» Provided passage:
— Start —
Legislators write statutes using words.
All words are symbols which approximate ideas or concepts in
a manner one hopes will be mutually understood. For every lawyer
making a career of creating tight language with a single, clear
meaning, there's another lawyer somewhere who gets paid to find
the ambiguity, the loophole.
If words don't have a shared meaning, we
are back to the Tower of Babel and really back to the cave dwelling
tribe which is not far removed from the JUNGLE. In other words,
we need shared meanings to communicate. We need to communicate
to keep the peace. We need law and order to keep the peace.
We need lawyers to help define law and order. Somebody needs
to specialize in words. If society permitted English Professors
to do the job, things would sound better but disputes might not
get resolved by keeping the peace. For sure, there would be a
different "Rule in Shelley's Case" then the one given
on bar exams. Ah, you say: "Why not have semanticists do
the job?"
Picture a more primitive society. Moses
comes down from the mountain with stone tablets.
The English Professor might have said:
"I like 'shalt not' better than 'shall not' but we really
need to change 'kill' to 'twill' to get alliteration and reverberation.
The lawyer might have said: "Yeah,
but when God says 'Thou shalt not kill' what does God really mean?
If God had meant 'Thou shalt not slay' wouldn't God have said
that on the stone tablet? Besides, when Cain slew Able did he
really have 'mens rea'?"
The semanticist, on the other hand, would
need to get all the permeations of that four-word, one liner out.
There would be a book on: " Thou shalt not kill aka slay
(footnote 1) aka waste (footnote 2) aka contract (footnote 3)
and this really means you (Appendix A) and we don't care what
you're thinking at the time (Appendix B) and forget Murder I and
Homicide and Vehicular Manslaughter (Prologue) and see Appendix
C for pro-life vs. freedom of choice, See Appendix D for war vs.
peace and Footnote 4 for following orders vs. doing what you feel
like, and etc. etc. etc."
Moses would still be up on the mountain
and we'd never have had the other nine commandments.
Now, that was the easy one. How far do
we get with the language of our Bill of Rights? After two hundred
years, we still need nine people devoting an awful lot of time
telling us what freedom of speech and press and assembly means.
In England, still today, "Solicitors"
have clients and select litigators who are a select group of "Barristers".
— End —
» Given material:
— Start —
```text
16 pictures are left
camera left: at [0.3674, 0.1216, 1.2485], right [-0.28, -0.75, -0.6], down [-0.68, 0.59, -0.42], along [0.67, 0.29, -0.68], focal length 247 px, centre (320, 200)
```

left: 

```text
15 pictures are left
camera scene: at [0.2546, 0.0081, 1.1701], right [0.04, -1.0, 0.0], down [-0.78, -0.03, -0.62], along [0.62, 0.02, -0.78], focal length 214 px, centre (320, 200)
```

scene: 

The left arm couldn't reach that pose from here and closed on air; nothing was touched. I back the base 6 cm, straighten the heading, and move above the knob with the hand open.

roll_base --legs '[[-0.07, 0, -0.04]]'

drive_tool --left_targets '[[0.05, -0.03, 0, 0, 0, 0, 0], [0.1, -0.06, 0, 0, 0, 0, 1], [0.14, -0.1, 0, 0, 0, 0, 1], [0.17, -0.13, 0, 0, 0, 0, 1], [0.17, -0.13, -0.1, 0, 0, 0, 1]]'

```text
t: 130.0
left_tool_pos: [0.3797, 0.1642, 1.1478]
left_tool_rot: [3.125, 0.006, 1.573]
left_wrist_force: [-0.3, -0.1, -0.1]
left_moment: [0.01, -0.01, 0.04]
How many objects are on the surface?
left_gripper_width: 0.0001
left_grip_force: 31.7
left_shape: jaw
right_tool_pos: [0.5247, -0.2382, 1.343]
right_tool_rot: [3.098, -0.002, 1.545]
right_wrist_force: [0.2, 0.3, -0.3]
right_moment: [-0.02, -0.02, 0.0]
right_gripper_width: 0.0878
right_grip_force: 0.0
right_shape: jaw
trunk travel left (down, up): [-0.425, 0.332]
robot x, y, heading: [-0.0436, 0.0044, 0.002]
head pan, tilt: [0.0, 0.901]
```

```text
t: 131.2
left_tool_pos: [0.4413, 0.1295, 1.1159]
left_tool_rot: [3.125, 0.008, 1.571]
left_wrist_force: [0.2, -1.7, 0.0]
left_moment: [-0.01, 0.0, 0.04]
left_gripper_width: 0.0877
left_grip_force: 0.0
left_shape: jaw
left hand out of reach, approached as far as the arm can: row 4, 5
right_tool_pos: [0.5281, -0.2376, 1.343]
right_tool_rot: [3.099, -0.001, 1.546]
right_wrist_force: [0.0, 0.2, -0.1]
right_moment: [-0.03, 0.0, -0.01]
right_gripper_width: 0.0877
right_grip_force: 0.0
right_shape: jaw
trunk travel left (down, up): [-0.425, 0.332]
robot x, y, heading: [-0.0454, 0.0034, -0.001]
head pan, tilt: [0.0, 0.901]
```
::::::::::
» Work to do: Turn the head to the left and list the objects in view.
— End —
» Work to do:
1: Copy the part of the provided passage from the words "If God had meant" through the words "for war vs.".
2: Continue the provided passage that opens with "Legislators write statutes".

» Task responses:
1:
If God had meant 'Thou shalt not slay' wouldn't God have said
that on the stone tablet? Besides, when Cain slew Able did he
really have 'mens rea'?"
The semanticist, on the other hand, would
need to get all the permeations of that four-word, one liner out.
There would be a book on: " Thou shalt not kill aka slay
(footnote 1) aka waste (footnote 2) aka contract (footnote 3)
and this really means you (Appendix A) and we don't care what
you're thinking at the time (Appendix B) and forget Murder I and
Homicide and Vehicular Manslaughter (Prologue) and see Appendix
C for pro-life vs. freedom of choice, See Appendix D for war vs.

2:
In this country, "Barristers" is used to describe young
lawyers. Although "Transactional Lawyer" refers generally
to business and other lawyers who do not go to trial, and "Trial
Lawyers" are thought of as litigators, there are an awful
lot of flop-overs. Divorce lawyers do a great deal of transactional
stuff and also go to trial but they don't do juries so purists
don't think of them as "trial lawyers".
Because lawyers are pragmatists, they need
to communicate with some shared understanding of the things said.
Webster defines "pragmatic" as "skilled in law
or business--relating to matters of fact or practical affairs
often to the exclusion of intellectual or artistic matters."
You can see that things were easier in
times when we only had ten pretty strict rules. Society became
more complex. We needed more rules. As a result, we needed more
lawyers. We can't blame lawyers for population explosions, ease
of transportation, speed of communication, and all the things
which make life more complicated than it was.
In legal parlance "Black Letter Law"
was thought of as the rule of law. But rules have exceptions
and exceptions have exceptions.
Here's an example of how the rule and exception
to the rule are applied and how they change over the years.
(taken from Corpus Juris "being
a complete and systematic statement of the whole body of the law
as embodied and developed in all reported decisions" (1916):
Rule: "In actions for libel and slander
counsel are exempt from liability for defamatory language in the
pleadings, or published or uttered in the course of judicial proceedings."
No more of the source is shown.